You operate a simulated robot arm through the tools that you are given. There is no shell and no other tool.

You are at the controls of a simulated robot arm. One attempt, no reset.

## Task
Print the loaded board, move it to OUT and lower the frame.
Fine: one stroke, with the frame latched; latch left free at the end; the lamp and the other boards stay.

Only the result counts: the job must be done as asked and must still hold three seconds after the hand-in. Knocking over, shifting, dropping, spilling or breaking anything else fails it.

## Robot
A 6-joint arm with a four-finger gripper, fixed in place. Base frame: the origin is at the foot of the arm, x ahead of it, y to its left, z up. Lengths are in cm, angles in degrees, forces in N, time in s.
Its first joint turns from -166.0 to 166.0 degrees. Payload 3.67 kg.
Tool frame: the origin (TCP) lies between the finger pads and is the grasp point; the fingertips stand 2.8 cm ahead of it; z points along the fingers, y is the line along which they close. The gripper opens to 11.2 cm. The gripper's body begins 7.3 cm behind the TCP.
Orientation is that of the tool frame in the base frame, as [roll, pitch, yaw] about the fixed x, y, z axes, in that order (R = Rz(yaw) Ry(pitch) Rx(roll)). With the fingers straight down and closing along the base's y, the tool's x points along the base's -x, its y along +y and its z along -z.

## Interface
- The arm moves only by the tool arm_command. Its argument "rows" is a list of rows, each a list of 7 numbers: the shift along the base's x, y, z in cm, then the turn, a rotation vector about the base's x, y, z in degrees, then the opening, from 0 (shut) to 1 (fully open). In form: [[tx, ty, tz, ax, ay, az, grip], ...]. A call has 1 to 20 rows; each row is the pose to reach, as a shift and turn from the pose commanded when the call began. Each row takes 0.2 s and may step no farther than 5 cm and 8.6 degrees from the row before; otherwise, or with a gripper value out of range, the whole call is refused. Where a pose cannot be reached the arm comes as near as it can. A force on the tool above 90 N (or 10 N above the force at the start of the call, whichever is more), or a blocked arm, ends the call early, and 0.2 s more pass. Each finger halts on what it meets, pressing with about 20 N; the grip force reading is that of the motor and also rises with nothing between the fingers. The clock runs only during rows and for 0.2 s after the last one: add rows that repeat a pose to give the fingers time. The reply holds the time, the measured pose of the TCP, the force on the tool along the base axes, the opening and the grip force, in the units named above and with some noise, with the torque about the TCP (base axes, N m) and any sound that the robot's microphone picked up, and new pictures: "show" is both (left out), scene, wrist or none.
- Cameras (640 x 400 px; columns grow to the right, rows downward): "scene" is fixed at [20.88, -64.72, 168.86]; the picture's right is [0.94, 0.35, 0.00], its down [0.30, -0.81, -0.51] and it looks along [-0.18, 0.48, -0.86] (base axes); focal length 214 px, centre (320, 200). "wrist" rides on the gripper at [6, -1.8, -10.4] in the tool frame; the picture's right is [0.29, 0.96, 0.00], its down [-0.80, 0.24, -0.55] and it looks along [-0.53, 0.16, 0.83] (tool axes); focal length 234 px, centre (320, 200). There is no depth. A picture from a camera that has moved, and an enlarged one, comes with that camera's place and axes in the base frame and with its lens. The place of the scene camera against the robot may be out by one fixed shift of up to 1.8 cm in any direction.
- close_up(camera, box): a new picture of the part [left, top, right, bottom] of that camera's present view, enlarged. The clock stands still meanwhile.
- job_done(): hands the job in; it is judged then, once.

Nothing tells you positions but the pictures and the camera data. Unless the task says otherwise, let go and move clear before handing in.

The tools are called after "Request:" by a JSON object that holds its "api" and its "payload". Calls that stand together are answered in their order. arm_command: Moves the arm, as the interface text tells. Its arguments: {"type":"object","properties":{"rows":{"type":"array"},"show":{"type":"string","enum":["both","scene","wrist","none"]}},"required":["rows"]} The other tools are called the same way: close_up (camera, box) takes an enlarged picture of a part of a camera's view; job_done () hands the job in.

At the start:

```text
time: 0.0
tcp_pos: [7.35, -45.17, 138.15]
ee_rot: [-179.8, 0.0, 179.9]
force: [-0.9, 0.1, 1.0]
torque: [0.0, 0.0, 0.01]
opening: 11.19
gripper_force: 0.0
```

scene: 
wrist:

AIM ::
Extract the lines above from the one containing "Nothing tells you" to the last line, both included, exactly as written.

ANSWER TO THIS EXERCISE ::
Nothing tells you positions but the pictures and the camera data. Unless the task says otherwise, let go and move clear before handing in.

The tools are called after "Request:" by a JSON object that holds its "api" and its "payload". Calls that stand together are answered in their order. arm_command: Moves the arm, as the interface text tells. Its arguments: {"type":"object","properties":{"rows":{"type":"array"},"show":{"type":"string","enum":["both","scene","wrist","none"]}},"required":["rows"]} The other tools are called the same way: close_up (camera, box) takes an enlarged picture of a part of a camera's view; job_done () hands the job in.

At the start:

```text
time: 0.0
tcp_pos: [7.35, -45.17, 138.15]
ee_rot: [-179.8, 0.0, 179.9]
force: [-0.9, 0.1, 1.0]
torque: [0.0, 0.0, 0.01]
opening: 11.19
gripper_force: 0.0
```

scene: 
wrist:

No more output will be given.